## Stated problem 1
Provide the original wording of the provided text from "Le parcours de" as far as "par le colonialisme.".
## Stated problem 2
Write what comes next in the provided text.

## Provided text
Le parcours de Khady Sylla ressemble à celui d’une funambule, toujours sur la brèche, susceptible de pencher d’un côté ou d’un autre. Khady Sylla oscille entre la France et le Sénégal, son pays d’origine, entre l’écriture et le cinéma. Née en 1963 à Dakar, elle se rend en France pour intégrer une école de commerce. Elle y reste une semaine et commence ensuite des études de philosophie qu’elle abandonne rapidement. C’est à Paris qu’elle s’immerge dans le monde artistique et décide de se mettre à l’écriture. Très vite, elle s’intéresse aussi au 7e art. Sa courte filmographie, seulement cinq films, est composée majoritairement de documentaires. Avec un regard acéré et analytique, elle y décortique la société africaine, ses travers, ses blessures, notamment celles laissées par le colonialisme.

C’est à travers des moments de la vie quotidienne sénégalaise qu’elle entend psychanalyser le Sénégal et ses habitants. Comme avec Colobane Express (1999), qu’elle a tourné dans les « cars rapides », ancêtres des anciens taxi-brousses. « Ces cars rapides sont les fenêtres dérobées sur Dakar, les baromètres de la société sénégalaise. » expliquait-elle. Selon Jérôme Baron, directeur du Festival des 3 Continents, le cinéma sénégalais « est à la fois très modeste et limité dans les moyens, quasiment artisanal, un peu fait à la main mais avec une ambition démesurée : être dans un rapport d’attention, d’intimité, d’interrogation, de compréhension du réel qui est incroyable.» Une analyse qui fait écho au  parcours de Khady Sylla.

## Provided data
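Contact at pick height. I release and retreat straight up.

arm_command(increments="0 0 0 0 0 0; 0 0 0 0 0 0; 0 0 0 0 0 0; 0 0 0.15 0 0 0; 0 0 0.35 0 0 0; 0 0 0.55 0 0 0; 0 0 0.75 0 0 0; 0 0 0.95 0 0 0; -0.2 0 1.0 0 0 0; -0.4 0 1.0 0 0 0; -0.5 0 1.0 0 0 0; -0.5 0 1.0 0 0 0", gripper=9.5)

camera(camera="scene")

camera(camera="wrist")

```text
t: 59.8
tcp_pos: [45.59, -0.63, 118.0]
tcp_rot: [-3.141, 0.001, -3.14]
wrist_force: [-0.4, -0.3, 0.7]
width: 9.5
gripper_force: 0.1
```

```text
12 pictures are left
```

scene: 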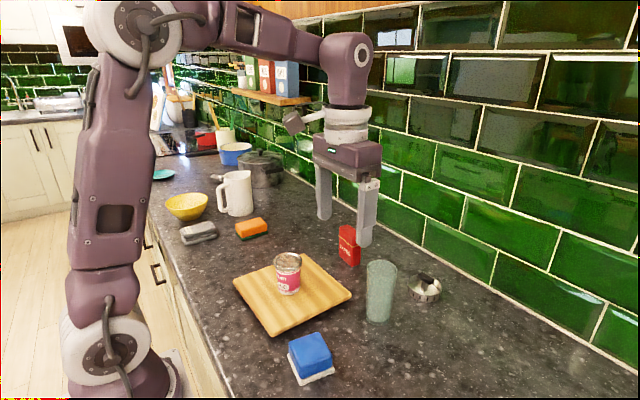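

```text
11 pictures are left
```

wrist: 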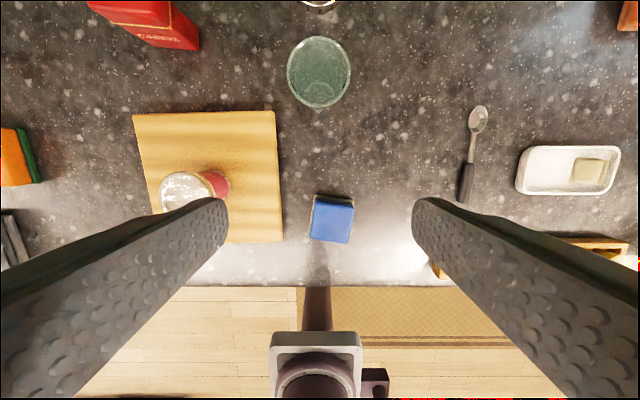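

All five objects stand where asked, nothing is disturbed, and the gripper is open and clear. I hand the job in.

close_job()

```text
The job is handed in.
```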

## Result 1
Le parcours de Khady Sylla ressemble à celui d’une funambule, toujours sur la brèche, susceptible de pencher d’un côté ou d’un autre. Khady Sylla oscille entre la France et le Sénégal, son pays d’origine, entre l’écriture et le cinéma. Née en 1963 à Dakar, elle se rend en France pour intégrer une école de commerce. Elle y reste une semaine et commence ensuite des études de philosophie qu’elle abandonne rapidement. C’est à Paris qu’elle s’immerge dans le monde artistique et décide de se mettre à l’écriture. Très vite, elle s’intéresse aussi au 7e art. Sa courte filmographie, seulement cinq films, est composée majoritairement de documentaires. Avec un regard acéré et analytique, elle y décortique la société africaine, ses travers, ses blessures, notamment celles laissées par le colonialisme.

## Result 2
 Plongée dans la folie

Atteinte de schizophrénie, Khady Sylla tangue entre le monde réel et l’irréel, la raison et la folie. Après avoir voulu tourner un premier film sur les malades mentaux errants dans Dakar, elle finit par sombrer : « Je tombais malade, passais de l’autre côté et voyais ce que les autres ne voient pas. L’œil disloqué, l’antiquité de la bulle de verre, le ciel devenu trop bas, l’horizon trop près. Je faisais l’expérience de l’intérieur ». Elle connaît plusieurs passages en hôpital psychiatrique. La folie, elle la vit de l’intérieur et se remet donc à la filmer. Avec Une fenêtre ouverte (2005) dans lequel elle suit une femme atteinte de maladie mentale, c’est sa propre folie qu’elle expose. « Quand elle filme les fous, elle se voit. » analyse Jérôme Baron.

 Un cinéma en marge

Dans Une Simple Parole (2014), film tourné avec sa sœur peu avant sa mort, elle va à la rencontre de sa grand-mère pour qu’elle lui livre sa vision de la société sénégalaise. Ce dernier film, dont Khady Sylla n’aura pas eu le temps d’assurer la post-production, reflète bien son souci de plonger dans la société sénégalaise pour en livrer une analyse quasi-anthropologique. Elle réussit donc, dans un dernier tour d’équilibriste, à laisser derrière elle des films en marge du cinéma sénégalais actuel, mais profondément ancrés dans la société africaine.